Problem to work on → Restate the span of lines that starts with the line containing "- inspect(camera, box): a" and ends with the line containing "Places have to", word for word, including both, with nothing else.

Data block →
— BEGIN —
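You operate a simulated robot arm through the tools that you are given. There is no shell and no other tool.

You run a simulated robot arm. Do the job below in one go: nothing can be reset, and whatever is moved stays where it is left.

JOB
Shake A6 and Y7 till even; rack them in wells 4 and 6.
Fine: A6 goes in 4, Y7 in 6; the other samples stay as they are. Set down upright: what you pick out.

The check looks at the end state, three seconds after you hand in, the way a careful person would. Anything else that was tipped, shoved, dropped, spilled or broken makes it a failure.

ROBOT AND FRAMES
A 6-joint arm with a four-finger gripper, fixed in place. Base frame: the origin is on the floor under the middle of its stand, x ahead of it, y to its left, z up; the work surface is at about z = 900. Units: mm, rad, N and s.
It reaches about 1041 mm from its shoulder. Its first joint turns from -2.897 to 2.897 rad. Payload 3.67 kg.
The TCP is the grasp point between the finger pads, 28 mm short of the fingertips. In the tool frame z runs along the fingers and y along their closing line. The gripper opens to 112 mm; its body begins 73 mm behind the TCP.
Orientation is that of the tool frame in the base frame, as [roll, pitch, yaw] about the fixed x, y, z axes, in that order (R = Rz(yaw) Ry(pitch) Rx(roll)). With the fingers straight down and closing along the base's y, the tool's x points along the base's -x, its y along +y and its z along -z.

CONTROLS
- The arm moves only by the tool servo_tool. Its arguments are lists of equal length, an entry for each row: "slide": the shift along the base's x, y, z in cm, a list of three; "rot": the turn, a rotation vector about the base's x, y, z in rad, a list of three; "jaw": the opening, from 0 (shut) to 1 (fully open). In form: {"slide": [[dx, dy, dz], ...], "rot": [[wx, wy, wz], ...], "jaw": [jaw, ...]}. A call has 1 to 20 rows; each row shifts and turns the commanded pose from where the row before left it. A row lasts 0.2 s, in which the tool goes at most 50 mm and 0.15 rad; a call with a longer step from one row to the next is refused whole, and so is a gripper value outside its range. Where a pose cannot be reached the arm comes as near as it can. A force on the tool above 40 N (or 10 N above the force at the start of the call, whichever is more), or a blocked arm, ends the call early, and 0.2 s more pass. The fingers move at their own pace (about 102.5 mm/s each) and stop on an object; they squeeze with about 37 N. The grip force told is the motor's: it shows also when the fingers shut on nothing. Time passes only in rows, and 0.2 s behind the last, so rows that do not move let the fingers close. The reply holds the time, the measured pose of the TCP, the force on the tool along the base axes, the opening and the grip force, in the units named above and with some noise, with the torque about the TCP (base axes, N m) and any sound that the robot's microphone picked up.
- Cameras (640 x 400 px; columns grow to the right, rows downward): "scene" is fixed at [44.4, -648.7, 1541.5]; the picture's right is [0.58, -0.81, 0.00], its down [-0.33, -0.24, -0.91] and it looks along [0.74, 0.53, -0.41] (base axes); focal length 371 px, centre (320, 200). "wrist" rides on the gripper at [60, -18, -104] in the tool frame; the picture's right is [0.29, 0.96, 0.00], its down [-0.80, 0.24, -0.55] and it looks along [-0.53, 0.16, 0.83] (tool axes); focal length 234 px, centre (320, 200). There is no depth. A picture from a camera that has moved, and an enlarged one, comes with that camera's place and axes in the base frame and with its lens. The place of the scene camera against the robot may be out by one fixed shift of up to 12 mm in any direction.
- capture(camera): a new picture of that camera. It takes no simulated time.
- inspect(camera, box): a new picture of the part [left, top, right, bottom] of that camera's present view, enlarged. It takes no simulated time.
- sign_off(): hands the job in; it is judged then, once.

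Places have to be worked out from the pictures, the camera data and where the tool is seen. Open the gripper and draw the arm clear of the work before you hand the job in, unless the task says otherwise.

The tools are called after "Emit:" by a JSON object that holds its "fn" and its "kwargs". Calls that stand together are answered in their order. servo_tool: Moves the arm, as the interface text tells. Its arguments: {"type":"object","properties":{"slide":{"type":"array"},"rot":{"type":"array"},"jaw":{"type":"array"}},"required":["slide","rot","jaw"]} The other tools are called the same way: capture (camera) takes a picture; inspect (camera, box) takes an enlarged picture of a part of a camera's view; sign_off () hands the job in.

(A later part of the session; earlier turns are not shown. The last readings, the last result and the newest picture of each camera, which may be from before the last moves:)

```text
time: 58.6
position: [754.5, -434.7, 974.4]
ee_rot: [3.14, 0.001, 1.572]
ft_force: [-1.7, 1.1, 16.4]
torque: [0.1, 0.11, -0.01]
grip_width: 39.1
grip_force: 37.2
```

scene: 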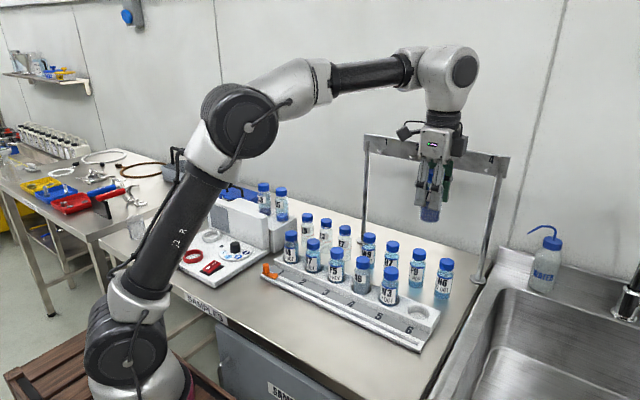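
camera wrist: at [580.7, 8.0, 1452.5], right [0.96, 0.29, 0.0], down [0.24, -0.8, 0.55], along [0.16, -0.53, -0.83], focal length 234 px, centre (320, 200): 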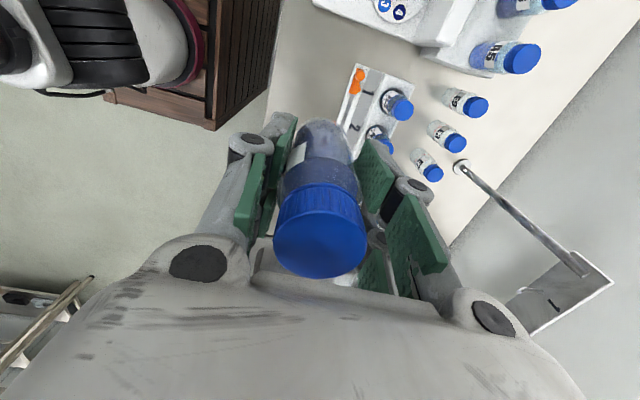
— END —
Finished task →
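- inspect(camera, box): a new picture of the part [left, top, right, bottom] of that camera's present view, enlarged. It takes no simulated time.
- sign_off(): hands the job in; it is judged then, once.

Places have to be worked out from the pictures, the camera data and where the tool is seen. Open the gripper and draw the arm clear of the work before you hand the job in, unless the task says otherwise.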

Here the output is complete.